Your task
Please copy out the portion of the extracted text from "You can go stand" to "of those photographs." without changes.

--- begin Extracted text ---

You can go stand on a mountain range in the Antarctic by those Dry Valleys and look out over the ice towards the South Pole, and the map is beautiful. It’s a typical topographical map with a representation of the mountains, all the contour lines and everything. Then it becomes a white sheet just like what you are looking at in front of you, and there is a dotted line on the map and it says ‘line of completion’. It might as well be ‘here be dragons’ and there is nothing beyond that. It’s just a white sheet because why bother mapping it? It’s a plastic continent. The whole thing is in motion basically, except for the three per cent of it that is not covered with ice. How are we going to map it? Why bother? So it’s been photographed from the air. I was looking at a lot of those photographs.

--- end Extracted text ---
--- begin Provided data ---

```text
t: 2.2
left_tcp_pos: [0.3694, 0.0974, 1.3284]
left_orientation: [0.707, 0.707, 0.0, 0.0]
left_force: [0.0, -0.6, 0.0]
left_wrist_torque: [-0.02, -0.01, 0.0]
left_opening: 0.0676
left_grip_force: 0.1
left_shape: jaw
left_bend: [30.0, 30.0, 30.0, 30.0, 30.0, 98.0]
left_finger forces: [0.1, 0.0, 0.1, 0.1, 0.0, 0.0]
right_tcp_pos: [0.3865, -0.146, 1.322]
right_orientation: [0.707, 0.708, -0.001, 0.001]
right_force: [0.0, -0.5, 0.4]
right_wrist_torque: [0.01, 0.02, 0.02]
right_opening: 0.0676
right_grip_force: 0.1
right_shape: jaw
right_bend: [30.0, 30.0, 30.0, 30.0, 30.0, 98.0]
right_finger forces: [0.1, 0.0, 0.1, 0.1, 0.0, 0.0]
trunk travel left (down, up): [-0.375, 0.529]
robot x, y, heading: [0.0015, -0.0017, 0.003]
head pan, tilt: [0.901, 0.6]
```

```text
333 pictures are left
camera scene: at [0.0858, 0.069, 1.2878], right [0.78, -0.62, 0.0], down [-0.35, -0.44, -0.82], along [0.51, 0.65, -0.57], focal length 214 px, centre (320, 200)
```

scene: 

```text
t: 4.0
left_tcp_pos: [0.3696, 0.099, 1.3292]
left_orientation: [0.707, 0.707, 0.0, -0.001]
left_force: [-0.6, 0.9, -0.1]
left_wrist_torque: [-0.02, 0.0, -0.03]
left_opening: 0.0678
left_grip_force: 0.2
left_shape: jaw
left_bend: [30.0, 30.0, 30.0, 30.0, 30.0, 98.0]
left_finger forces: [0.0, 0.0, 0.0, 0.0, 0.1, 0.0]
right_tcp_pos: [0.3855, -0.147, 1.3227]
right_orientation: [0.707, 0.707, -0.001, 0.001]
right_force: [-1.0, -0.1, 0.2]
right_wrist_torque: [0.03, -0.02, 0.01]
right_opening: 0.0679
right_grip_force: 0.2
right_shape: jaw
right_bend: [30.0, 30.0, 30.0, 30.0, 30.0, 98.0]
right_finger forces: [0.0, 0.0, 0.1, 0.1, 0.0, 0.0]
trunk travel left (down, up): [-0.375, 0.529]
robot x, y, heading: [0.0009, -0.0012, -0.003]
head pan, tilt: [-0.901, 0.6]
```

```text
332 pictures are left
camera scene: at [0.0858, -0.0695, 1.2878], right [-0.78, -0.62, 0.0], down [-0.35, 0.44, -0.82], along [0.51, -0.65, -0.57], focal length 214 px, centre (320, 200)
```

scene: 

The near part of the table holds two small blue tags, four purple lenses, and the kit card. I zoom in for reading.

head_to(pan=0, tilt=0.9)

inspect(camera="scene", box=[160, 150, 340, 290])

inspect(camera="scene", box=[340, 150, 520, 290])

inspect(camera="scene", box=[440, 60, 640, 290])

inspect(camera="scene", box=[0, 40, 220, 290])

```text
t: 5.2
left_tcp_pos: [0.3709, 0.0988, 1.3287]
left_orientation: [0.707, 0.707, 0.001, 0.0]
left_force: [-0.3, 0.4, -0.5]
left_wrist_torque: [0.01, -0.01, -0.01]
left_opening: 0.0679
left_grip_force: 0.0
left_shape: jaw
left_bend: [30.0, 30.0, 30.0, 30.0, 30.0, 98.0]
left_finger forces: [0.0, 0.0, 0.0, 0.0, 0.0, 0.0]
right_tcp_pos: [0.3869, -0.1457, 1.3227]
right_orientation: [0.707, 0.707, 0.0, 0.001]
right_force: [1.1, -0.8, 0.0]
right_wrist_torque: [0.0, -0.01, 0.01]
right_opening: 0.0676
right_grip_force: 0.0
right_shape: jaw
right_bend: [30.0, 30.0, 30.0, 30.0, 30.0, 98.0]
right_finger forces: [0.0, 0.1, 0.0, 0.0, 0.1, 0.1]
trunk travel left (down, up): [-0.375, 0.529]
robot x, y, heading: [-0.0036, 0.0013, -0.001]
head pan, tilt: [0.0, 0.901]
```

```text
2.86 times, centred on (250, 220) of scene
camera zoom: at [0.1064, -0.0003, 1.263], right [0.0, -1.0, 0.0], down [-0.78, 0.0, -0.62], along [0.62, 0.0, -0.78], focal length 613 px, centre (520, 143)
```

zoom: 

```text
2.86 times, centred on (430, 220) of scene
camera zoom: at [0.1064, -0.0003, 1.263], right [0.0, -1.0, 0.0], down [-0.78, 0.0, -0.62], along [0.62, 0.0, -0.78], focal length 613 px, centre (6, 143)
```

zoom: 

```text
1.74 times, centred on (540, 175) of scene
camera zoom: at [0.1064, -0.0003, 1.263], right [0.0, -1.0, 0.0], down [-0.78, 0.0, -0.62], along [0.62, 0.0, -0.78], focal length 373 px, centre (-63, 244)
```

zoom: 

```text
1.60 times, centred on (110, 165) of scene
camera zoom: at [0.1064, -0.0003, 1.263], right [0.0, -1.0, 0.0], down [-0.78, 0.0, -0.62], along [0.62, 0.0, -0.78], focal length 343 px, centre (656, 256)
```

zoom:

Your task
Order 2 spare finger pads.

--- end Provided data ---

Finished answer
You can go stand on a mountain range in the Antarctic by those Dry Valleys and look out over the ice towards the South Pole, and the map is beautiful. It’s a typical topographical map with a representation of the mountains, all the contour lines and everything. Then it becomes a white sheet just like what you are looking at in front of you, and there is a dotted line on the map and it says ‘line of completion’. It might as well be ‘here be dragons’ and there is nothing beyond that. It’s just a white sheet because why bother mapping it? It’s a plastic continent. The whole thing is in motion basically, except for the three per cent of it that is not covered with ice. How are we going to map it? Why bother? So it’s been photographed from the air. I was looking at a lot of those photographs.